Preferably, the rotary feed-through-unit of the above-described plate cylinder is a brushless unit configured to transfer energy via induction. The absence of brushes (which is enabled by utilizing the principle of inductive energy transfer) is advantageous because brush-related wear phenomena are avoided.
The present disclosure further provides a plate cylinder for flexographic printing, preferably one of the above-described plate cylinders. The plate cylinder comprises a plurality of suction openings provided on its outer circumferential surface for attaching a flexographic printing plate thereon via suction. The plate cylinder is configured to, in a state in which each of the suction openings is covered by a flexographic printing plate, hold initially applied vacuum inside the suction openings even in absence of continuous suction of a vacuum source, thereby fastening the flexographic printing plate to the plate cylinder.

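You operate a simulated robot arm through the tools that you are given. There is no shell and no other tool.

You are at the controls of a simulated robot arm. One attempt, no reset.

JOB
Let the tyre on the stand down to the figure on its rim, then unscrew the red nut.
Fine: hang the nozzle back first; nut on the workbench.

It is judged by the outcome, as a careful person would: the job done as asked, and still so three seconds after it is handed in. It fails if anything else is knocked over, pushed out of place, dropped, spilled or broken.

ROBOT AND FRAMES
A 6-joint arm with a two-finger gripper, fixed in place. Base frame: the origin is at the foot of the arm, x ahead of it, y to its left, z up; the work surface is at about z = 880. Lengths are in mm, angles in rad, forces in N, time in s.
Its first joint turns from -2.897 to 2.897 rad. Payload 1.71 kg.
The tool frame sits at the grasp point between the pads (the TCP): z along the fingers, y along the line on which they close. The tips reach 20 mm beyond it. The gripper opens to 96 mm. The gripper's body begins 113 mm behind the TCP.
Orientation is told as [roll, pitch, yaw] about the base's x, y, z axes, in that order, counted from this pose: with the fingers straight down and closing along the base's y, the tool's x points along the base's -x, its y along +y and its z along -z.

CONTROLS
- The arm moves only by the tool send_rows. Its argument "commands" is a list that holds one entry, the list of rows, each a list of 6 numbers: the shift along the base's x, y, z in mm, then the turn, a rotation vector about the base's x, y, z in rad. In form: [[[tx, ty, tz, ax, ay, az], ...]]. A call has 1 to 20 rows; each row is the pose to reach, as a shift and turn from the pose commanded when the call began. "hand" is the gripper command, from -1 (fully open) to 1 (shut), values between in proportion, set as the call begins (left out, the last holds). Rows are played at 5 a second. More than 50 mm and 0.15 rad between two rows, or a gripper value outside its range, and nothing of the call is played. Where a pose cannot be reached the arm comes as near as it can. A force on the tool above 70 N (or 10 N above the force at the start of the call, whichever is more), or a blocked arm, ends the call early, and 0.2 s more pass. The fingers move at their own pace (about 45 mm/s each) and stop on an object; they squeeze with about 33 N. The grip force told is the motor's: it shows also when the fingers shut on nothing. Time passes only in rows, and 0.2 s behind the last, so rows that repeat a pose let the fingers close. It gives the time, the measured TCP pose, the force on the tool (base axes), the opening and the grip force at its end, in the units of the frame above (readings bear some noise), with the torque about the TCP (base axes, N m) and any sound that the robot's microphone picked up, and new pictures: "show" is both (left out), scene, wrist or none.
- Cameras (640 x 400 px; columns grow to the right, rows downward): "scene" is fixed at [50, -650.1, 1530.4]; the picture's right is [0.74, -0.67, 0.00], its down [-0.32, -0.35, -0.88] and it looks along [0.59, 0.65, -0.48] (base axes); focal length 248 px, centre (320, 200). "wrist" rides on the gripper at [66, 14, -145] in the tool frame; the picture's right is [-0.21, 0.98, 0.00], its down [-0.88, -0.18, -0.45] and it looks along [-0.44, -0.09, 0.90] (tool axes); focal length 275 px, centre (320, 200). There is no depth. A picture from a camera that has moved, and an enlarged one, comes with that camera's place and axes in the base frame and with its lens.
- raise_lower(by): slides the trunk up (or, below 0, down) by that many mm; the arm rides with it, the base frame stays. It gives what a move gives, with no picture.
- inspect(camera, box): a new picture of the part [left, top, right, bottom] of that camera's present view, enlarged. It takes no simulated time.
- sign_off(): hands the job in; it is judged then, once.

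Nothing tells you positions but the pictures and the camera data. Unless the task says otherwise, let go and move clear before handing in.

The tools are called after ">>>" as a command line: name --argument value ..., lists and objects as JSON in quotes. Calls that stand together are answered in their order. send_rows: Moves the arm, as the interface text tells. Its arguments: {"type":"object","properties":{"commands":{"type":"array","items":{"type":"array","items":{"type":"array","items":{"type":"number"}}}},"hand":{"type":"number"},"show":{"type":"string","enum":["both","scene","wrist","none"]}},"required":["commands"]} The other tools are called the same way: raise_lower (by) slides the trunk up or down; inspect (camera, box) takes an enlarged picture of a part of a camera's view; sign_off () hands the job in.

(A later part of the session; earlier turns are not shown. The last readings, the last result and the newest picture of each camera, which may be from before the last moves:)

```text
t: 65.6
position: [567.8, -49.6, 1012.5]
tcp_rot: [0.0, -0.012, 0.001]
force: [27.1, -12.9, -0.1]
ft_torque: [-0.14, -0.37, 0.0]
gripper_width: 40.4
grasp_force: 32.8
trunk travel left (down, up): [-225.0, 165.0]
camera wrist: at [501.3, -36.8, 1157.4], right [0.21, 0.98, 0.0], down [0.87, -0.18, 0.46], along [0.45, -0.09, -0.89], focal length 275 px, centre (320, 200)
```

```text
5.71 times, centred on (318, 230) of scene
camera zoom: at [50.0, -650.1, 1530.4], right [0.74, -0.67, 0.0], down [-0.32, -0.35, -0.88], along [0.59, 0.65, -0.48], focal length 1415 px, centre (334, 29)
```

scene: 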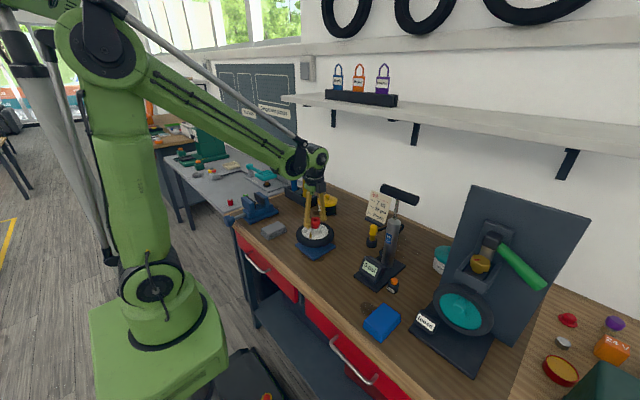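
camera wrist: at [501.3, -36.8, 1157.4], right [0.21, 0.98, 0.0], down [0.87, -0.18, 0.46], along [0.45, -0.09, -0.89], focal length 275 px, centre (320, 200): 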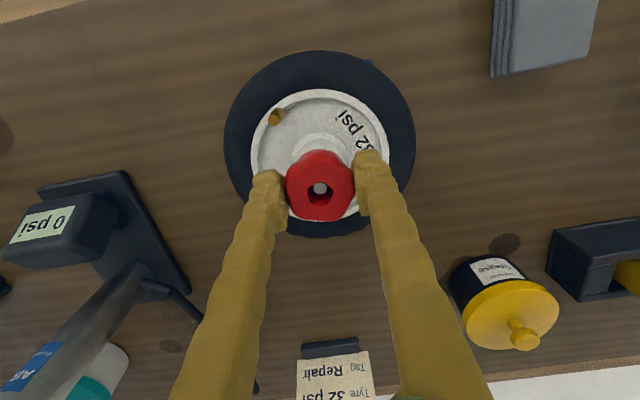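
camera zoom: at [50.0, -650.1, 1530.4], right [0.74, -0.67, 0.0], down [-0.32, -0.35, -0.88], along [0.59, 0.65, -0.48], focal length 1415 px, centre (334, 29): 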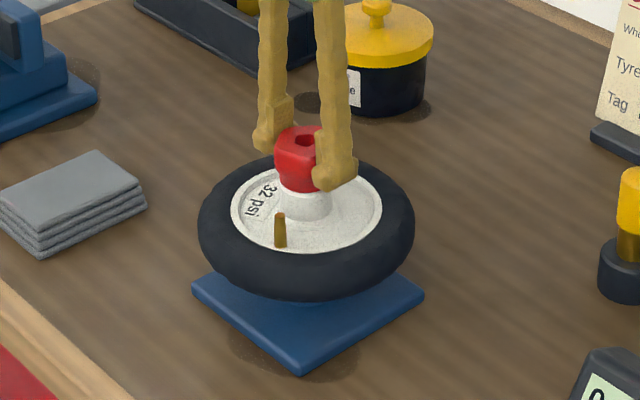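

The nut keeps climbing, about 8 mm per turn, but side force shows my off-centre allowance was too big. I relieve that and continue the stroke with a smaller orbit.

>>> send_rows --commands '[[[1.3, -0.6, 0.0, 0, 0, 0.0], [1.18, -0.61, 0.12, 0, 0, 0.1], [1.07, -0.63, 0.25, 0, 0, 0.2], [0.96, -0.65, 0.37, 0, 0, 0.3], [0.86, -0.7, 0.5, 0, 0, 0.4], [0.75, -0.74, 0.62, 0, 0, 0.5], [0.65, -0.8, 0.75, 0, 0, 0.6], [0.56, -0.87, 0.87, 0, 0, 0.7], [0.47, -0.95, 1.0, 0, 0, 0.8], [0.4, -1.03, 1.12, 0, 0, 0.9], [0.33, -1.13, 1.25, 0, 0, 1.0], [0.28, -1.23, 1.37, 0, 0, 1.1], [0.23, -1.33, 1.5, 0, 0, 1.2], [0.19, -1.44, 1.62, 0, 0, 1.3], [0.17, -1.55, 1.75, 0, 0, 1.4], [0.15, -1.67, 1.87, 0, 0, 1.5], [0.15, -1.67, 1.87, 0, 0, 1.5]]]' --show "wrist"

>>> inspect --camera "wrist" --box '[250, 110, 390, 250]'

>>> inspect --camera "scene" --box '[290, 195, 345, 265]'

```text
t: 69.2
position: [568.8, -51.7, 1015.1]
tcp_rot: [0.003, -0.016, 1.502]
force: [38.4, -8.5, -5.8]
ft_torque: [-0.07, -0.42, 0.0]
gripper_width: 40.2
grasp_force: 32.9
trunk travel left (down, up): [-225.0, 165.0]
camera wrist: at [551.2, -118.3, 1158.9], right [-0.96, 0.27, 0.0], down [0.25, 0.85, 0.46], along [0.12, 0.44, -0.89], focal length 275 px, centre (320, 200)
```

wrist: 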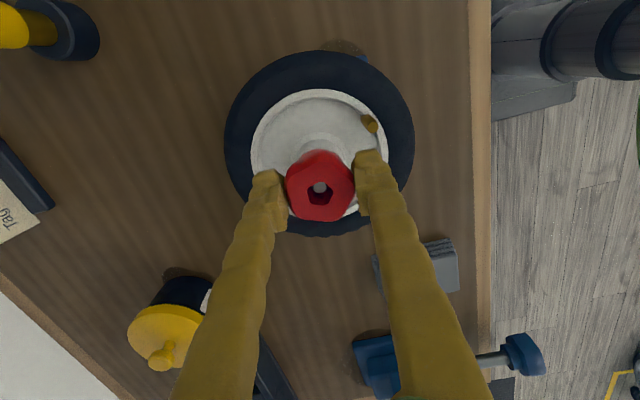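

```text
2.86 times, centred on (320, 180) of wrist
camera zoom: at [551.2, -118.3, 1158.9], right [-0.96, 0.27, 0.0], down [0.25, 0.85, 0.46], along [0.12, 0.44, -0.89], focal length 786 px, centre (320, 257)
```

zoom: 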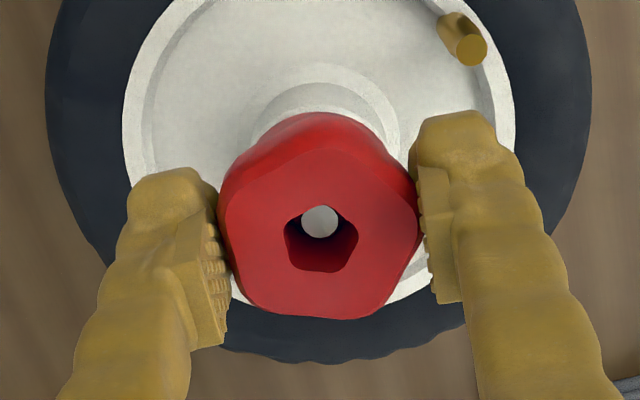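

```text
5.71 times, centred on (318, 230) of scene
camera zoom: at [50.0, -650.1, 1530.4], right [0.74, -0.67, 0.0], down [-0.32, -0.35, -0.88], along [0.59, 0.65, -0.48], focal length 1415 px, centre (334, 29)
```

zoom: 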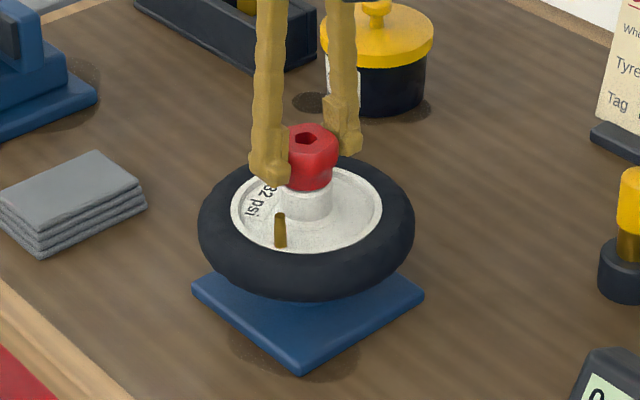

The above-described arrangement advantageously allows a flexographic printing plate to be fastened to the plate cylinder for a long period of time, thereby simultaneously facilitating a rather simple and cheap layout.
The above-described plate cylinder preferably comprises a vacuum reservoir configured to communicate with the plurality of suction openings. The reservoir occupies at least 30% of the plate cylinder's volume. More preferably, the reservoir occupies at least 50 % of the plate cylinder's volume. Most preferably, the reservoir occupies at least 90% of the plate cylinder's volume. The plate cylinder's volume is defined to correspond to the volume of fluid which is being displaced if the plate cylinder is fully immersed in a container of fluid (in a state in which all openings are blocked and in which no flexographic printing plate is attached thereto).
A reservoir as described above advantageously promotes upholding a high degree of vacuum inside the suction openings, even if a small amount of air (accidentally) permeates into portions of the plate cylinder having vacuum.
Preferably, the above-described plate cylinder comprises a connector configured to be reversibly connected to a vacuum source in order to establish fluidic communication between the vacuum source and the suction openings. The fluidic connection is preferably established via the reservoir. The connector is configured to prohibit gas-flow therethrough when it is not connected to the vacuum source. Examples for such a connector comprise a check valve, such as a ball check valve, a solenoid valve, or a ball tap.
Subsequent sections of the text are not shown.